• Document
++++++
Spiele-Fossil mit reichlich Pepp.

Der Wechsel von 2D zu 3D war nicht nur in der Konsolenwelt einer der entscheidenden Weichensteller, weil er Sony gleich mit seinem ersten Spielgerät an der Spitze der Hardware-Nahrungskette positionierte. In der Spielhalle merkten die Entwickler schon früher den Ruck, der durch die Branche fuhr. Allen voran Studios wie die Wonder-Boy-Schöpfer von Westone, die seit jeher auf prunkvolle Sprites setzten. Ihren Projekten wurde wegen der Dominanz von 3D-Prüglern der Marke Tekken und Virtua Fighter in den Arcades teils noch kurz vor der Veröffentlichung der Hahn abgedreht. Denn wo man heute dank digitalen Vertriebs seine Zielgruppe recht einfach finden und ansprechen kann, war in den Neunzigern jeder Quadratmeter Spielhalle teuer.

Dank Strictly Limited Games erblickt nun Westones verlorengegangener Koop-Hüpfer Clockwork Aquario nun mit nur 28 Jahren Verspätung doch noch das Licht der Welt, mithilfe seines einstigen Erfinders, Ryuichi Nishizawa. Was dafür nötig war und wie alle Beteiligten das Projekt erlebt haben, darüber sprach ich mit dem Wonder-Boy-Erfinder und den beiden Gründern von Strictly Limited Games Dennis Mendel und Benjamin Braitsch.

Von links nach rechts: Nishizawa, Mendel, Braitsch

Eurogamer: Beschreib' doch Clockwork Aquario für diejenigen, die nicht darüber im Bilde sind - oder damals noch nicht am Leben waren. An wen richtet sich dieses Spiel?

Ryuichi Nishizawa: Aquario ist ein seitwärts scrollendes Actionspiel, das 1993 von Westone für die Spielhallen entwickelt wurde. Das Spiel hatte zum Ziel, das Maximum an Grafikleistung aus dem Sega System 18 Arcade Board herauszuholen. Aber das Spiel wurde aufgrund geringer Verkäufe im Rahmen von Location Tests eingestellt. Es war ein Zwei-Spieler-Titel, in dem man Gegner greifen und werfen könnte und das mit lustigen Feind-Designs auf Basis von Meereswesen wie Korallen, Kugelfischen, Krabben und Seesternen aufwartete.
++++++
• Recorded data
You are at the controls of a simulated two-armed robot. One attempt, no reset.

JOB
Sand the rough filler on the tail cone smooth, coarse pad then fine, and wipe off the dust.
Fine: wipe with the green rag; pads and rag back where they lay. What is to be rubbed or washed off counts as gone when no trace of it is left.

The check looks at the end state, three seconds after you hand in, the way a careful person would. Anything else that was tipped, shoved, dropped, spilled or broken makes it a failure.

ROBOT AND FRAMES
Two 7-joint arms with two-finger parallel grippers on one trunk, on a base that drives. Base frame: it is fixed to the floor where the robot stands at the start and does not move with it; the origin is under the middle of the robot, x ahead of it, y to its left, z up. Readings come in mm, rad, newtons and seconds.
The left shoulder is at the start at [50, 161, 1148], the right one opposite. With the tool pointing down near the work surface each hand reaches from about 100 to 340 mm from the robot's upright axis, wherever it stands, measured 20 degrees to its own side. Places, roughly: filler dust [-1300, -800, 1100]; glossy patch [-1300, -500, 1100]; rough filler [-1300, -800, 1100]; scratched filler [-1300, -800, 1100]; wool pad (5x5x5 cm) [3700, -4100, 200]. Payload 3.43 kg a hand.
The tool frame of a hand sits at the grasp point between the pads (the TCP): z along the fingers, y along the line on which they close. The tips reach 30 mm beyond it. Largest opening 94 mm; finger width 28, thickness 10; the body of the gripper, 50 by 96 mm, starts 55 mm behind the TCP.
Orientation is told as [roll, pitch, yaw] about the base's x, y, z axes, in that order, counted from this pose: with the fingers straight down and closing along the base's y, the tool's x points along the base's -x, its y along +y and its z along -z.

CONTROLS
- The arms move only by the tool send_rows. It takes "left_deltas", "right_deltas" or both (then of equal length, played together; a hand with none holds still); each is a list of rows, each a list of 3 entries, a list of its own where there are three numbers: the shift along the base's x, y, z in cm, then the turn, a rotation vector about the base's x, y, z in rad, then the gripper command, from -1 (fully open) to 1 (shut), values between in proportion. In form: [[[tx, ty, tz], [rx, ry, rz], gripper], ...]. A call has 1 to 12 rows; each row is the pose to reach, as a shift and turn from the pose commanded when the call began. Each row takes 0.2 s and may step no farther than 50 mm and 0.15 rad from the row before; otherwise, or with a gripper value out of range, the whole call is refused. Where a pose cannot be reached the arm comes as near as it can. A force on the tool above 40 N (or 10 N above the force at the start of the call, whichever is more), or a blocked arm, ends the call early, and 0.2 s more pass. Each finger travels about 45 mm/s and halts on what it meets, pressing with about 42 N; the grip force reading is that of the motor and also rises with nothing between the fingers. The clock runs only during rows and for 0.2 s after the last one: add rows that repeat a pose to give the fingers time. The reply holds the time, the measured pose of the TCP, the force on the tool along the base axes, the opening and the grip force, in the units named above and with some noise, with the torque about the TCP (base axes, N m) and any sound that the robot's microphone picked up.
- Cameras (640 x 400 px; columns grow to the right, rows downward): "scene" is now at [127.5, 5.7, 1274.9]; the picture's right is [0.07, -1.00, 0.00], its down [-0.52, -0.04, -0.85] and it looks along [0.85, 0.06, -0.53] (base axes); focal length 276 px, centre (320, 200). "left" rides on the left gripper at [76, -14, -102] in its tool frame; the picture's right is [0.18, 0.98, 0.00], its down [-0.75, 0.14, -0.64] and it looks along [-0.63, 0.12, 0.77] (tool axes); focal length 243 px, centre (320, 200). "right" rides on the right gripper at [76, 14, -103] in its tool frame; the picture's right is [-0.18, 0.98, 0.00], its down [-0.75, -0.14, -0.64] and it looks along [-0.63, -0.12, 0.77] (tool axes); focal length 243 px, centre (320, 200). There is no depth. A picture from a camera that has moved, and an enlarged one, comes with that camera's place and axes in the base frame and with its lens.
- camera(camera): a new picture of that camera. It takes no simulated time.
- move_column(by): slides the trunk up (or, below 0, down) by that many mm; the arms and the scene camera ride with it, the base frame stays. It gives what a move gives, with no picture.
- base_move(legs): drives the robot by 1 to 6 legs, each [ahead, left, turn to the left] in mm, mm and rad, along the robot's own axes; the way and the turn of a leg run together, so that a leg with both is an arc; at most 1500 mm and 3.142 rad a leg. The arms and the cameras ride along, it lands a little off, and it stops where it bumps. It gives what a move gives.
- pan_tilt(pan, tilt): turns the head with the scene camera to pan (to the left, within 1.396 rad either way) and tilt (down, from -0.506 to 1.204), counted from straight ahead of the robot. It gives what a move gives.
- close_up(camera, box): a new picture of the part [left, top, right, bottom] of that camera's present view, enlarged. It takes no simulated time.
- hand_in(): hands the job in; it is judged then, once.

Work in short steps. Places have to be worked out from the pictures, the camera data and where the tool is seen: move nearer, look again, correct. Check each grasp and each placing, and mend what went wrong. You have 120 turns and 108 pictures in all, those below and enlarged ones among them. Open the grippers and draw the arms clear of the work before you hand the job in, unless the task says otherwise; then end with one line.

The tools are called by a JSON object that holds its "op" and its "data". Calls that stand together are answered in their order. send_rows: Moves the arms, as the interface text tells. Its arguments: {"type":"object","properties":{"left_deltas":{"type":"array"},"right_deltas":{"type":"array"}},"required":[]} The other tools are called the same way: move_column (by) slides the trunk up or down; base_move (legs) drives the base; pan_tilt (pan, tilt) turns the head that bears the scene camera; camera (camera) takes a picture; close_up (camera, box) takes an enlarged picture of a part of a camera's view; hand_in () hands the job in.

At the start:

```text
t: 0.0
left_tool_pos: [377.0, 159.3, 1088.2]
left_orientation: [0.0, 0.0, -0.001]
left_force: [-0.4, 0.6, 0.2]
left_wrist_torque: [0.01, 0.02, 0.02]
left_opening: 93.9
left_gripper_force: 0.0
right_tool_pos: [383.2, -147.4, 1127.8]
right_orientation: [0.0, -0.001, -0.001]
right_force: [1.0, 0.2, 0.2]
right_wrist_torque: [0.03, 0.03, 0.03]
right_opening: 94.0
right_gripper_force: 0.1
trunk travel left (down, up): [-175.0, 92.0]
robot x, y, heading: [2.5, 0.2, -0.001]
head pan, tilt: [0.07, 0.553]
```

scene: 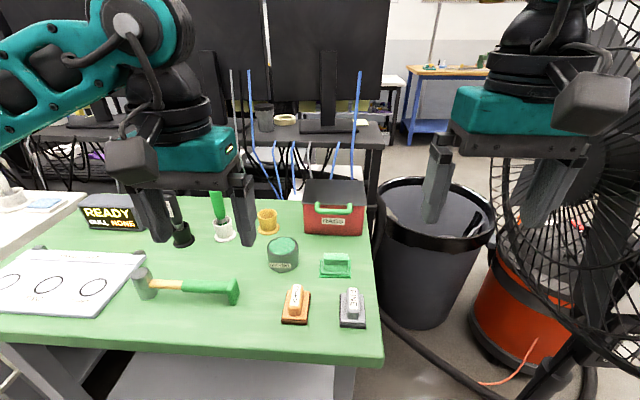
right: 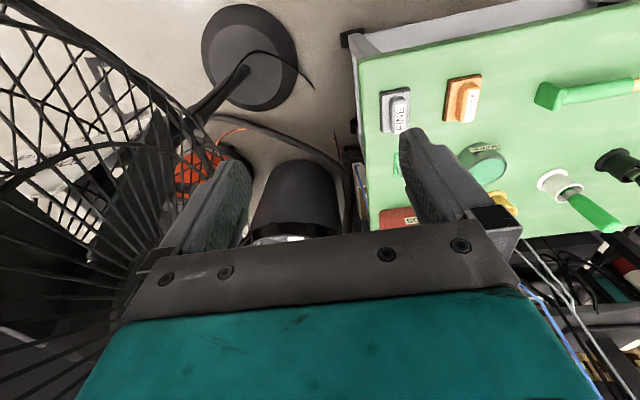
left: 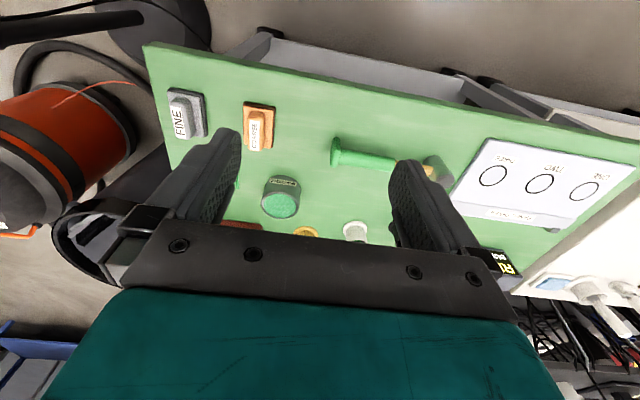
++++++
• To do
- 1) Copy the part of the document from the words "Dank Strictly Limited" through the words "und Benjamin Braitsch.".
- 2) Using the data above, extract exactly the lines from the one that holds "- pan_tilt(pan, tilt): turns" to the one that holds "- hand_in(): hands", both ends included, and no others. Give them as a JSON list of strings, one for each line, with blank lines left out.

• Answers to the exercise
- 1)
Dank Strictly Limited Games erblickt nun Westones verlorengegangener Koop-Hüpfer Clockwork Aquario nun mit nur 28 Jahren Verspätung doch noch das Licht der Welt, mithilfe seines einstigen Erfinders, Ryuichi Nishizawa. Was dafür nötig war und wie alle Beteiligten das Projekt erlebt haben, darüber sprach ich mit dem Wonder-Boy-Erfinder und den beiden Gründern von Strictly Limited Games Dennis Mendel und Benjamin Braitsch.

- 2)
[
  "- pan_tilt(pan, tilt): turns the head with the scene camera to pan (to the left, within 1.396 rad either way) and tilt (down, from -0.506 to 1.204), counted from straight ahead of the robot. It gives what a move gives.",
  "- close_up(camera, box): a new picture of the part [left, top, right, bottom] of that camera's present view, enlarged. It takes no simulated time.",
  "- hand_in(): hands the job in; it is judged then, once."
]